----- Passage to read

I get what you are saying but your counter argument is not the best. The parent seems to have a good point about the nature of evidence, to suggest that ordinary claims though should be accepted at face value because they are ordinary is the reason heavier than air vehicles could never fly, for instance.


No, popular and ordinary are entirely different things. Ordinary claims are ordinary because they are well proven and well known and don't need re-evaluated every time.

Extraordinary claims require extraordinary evidence precisely because because they haven't been proven. Claiming the Earth was round was at one time extraordinary, it no longer is. Claiming you met God however, is still an extraordinary claim and as such still requires extraordinary evidence.

Stating that the same level of proof is required for each one ignores the reality of the history of the claim.


Uhh, no. But thank you for proving my point.

You're making two mistakes: a mistake between proof and belief and a mistake between types of claims.

----------
----- Data lines

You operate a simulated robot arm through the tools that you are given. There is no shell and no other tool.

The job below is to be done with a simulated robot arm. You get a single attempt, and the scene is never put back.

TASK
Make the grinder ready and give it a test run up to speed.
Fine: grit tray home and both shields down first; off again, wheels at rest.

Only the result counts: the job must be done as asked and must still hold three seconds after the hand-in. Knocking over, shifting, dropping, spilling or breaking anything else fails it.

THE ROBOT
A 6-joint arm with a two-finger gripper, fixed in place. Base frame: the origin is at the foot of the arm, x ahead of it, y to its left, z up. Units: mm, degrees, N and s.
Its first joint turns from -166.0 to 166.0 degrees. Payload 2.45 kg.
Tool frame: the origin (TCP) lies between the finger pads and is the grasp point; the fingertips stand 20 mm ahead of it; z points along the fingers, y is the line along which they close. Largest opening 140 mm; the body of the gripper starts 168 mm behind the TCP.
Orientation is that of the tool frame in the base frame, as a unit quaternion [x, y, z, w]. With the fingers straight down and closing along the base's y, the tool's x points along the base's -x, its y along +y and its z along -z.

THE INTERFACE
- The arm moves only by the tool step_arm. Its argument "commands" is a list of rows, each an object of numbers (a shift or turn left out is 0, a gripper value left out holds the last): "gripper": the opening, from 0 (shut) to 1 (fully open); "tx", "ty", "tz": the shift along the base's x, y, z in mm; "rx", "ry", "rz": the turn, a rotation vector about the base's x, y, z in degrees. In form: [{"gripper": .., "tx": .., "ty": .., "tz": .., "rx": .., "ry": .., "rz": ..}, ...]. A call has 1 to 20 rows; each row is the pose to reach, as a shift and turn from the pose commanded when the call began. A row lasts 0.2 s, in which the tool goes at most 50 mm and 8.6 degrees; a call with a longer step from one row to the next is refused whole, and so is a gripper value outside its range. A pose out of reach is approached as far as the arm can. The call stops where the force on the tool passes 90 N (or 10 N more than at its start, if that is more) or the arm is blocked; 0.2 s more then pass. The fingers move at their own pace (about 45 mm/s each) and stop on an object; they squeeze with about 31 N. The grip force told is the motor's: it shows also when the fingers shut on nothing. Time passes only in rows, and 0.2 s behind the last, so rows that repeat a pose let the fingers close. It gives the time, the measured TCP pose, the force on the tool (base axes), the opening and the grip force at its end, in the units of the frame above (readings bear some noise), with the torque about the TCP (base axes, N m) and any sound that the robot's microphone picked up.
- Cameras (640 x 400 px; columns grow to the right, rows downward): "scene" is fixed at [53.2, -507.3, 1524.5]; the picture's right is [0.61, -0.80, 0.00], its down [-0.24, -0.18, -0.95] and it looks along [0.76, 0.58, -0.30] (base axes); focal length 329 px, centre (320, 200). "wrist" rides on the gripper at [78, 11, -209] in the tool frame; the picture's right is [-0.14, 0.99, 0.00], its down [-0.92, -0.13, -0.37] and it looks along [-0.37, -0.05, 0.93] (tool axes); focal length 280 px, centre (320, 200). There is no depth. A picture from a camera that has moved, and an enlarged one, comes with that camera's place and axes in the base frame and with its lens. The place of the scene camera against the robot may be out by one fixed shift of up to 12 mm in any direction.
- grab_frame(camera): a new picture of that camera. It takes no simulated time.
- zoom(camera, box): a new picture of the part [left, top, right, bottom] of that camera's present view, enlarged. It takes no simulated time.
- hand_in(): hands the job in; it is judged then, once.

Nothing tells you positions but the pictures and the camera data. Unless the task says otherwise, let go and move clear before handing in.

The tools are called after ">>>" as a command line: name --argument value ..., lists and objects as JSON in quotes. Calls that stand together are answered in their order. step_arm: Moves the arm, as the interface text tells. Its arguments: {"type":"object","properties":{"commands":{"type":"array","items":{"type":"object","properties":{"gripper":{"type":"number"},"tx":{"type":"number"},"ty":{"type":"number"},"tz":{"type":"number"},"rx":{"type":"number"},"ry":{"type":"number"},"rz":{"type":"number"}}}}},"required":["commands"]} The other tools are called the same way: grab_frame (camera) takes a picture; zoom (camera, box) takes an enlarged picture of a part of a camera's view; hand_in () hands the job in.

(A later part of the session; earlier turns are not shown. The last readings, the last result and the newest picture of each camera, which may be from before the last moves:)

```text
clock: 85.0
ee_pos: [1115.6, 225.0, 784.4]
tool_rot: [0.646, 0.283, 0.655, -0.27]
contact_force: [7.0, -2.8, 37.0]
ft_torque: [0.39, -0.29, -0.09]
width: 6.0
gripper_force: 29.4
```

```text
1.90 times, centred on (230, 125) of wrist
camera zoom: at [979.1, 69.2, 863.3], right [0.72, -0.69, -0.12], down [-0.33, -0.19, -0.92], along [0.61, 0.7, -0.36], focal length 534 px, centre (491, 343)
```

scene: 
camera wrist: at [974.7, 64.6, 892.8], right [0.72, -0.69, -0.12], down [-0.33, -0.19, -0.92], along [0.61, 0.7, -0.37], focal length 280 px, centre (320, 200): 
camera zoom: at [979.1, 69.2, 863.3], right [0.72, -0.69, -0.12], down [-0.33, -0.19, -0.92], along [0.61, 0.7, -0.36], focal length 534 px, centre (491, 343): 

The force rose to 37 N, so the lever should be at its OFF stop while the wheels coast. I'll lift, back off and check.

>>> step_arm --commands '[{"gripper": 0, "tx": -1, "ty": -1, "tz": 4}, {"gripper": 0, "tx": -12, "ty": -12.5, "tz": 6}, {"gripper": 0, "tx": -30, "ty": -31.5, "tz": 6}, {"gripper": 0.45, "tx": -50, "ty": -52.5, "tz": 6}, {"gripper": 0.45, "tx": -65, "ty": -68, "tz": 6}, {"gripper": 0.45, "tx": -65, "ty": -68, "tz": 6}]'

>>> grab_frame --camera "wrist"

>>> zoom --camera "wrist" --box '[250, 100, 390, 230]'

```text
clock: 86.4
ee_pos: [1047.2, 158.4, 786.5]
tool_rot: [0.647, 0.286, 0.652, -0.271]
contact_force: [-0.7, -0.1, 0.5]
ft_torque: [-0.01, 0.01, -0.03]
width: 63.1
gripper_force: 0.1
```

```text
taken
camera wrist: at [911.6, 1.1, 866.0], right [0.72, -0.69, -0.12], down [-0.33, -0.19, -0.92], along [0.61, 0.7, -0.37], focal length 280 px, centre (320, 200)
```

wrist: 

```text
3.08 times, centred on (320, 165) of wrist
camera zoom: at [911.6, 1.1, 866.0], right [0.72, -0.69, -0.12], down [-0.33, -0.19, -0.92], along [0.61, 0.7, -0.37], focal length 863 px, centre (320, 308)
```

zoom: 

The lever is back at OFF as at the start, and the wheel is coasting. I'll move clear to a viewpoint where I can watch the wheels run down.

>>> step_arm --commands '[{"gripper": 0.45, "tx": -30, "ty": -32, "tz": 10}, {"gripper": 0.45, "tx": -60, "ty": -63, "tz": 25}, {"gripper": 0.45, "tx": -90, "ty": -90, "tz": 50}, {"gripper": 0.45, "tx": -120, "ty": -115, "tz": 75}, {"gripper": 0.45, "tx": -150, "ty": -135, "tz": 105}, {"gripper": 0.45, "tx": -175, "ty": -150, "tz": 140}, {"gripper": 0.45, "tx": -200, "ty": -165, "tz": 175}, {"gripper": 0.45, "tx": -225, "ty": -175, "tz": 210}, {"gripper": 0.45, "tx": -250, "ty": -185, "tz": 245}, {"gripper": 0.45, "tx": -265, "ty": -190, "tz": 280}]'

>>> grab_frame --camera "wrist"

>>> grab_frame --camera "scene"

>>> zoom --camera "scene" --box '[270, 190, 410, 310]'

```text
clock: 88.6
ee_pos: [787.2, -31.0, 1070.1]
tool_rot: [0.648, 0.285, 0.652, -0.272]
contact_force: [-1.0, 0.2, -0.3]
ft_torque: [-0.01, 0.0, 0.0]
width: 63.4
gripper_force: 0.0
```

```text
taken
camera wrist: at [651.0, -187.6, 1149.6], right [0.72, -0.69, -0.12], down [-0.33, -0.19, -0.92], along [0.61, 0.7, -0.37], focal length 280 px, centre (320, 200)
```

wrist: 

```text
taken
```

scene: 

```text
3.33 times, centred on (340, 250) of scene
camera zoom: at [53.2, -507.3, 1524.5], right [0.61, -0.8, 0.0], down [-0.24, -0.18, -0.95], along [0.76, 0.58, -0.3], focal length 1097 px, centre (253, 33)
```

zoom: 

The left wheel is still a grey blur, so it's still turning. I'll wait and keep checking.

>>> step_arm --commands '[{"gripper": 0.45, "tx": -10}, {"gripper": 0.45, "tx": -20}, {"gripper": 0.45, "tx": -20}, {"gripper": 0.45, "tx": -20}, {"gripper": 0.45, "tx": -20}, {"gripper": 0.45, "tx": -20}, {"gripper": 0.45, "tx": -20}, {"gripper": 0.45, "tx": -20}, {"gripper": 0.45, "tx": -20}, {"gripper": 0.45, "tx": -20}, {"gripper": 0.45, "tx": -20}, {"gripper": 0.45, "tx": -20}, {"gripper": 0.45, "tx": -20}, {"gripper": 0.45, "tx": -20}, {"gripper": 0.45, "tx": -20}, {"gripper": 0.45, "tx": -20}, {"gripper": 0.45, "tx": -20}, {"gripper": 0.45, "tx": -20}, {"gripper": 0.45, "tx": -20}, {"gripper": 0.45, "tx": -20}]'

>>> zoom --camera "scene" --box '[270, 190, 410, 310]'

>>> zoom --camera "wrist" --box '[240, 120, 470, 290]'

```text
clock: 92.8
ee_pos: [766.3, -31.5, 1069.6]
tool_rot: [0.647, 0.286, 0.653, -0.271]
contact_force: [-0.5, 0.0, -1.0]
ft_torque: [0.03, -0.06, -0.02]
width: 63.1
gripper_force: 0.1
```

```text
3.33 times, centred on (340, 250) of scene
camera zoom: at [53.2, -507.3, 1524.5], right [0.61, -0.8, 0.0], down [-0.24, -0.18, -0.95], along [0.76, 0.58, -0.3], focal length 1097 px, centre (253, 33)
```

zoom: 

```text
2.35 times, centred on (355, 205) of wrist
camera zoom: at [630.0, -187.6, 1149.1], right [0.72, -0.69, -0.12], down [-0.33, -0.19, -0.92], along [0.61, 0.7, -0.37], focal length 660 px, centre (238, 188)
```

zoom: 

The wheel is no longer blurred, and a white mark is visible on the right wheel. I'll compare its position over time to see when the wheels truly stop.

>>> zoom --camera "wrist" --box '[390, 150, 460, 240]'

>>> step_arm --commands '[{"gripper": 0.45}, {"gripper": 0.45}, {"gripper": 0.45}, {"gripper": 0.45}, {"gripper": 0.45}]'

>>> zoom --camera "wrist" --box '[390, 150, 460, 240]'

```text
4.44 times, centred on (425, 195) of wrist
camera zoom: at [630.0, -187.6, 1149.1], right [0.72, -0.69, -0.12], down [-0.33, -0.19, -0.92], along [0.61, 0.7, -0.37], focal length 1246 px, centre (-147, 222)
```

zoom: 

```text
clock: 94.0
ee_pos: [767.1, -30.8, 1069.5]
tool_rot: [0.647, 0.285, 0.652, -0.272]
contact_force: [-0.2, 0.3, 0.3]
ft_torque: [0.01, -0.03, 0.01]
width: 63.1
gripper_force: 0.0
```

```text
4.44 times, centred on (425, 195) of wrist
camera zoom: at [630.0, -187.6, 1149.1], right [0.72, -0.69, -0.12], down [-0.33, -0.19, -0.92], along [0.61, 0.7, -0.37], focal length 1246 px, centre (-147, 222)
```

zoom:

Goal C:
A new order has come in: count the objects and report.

----------

Goal A:
Please copy out the portion of the passage to read from "No, popular and" to "requires extraordinary evidence." without changes.
Goal B:
Write the next part of the passage to read, the one that starts with "I get what you".

Expected answer A:
No, popular and ordinary are entirely different things. Ordinary claims are ordinary because they are well proven and well known and don't need re-evaluated every time.

Extraordinary claims require extraordinary evidence precisely because because they haven't been proven. Claiming the Earth was round was at one time extraordinary, it no longer is. Claiming you met God however, is still an extraordinary claim and as such still requires extraordinary evidence.

Expected answer B:
I might believe you when you say it rained yesterday, but that certainly doesn't mean that you've done the work necessary to prove that it in fact did rain yesterday. To prove it, I'd need to see a video, examine the video for tampering, &c.

Similarly, if you said "someone protected me from the rain by keeping a big umbrella floating over my head the whole day", I'd need to see a video, examine the video for tampering, &c.

What do you know: the same evidentiary proof for two similar claims.

Notice how my second example uses a "smaller" thing than "god reached down" - the way you phrase it is entailing a whole bunch of metaphysical claims not entailed by the first claim. But two metaphysical claims can be examined using the tools available to us, and competing metaphysical claims would use similar evidentiary tools.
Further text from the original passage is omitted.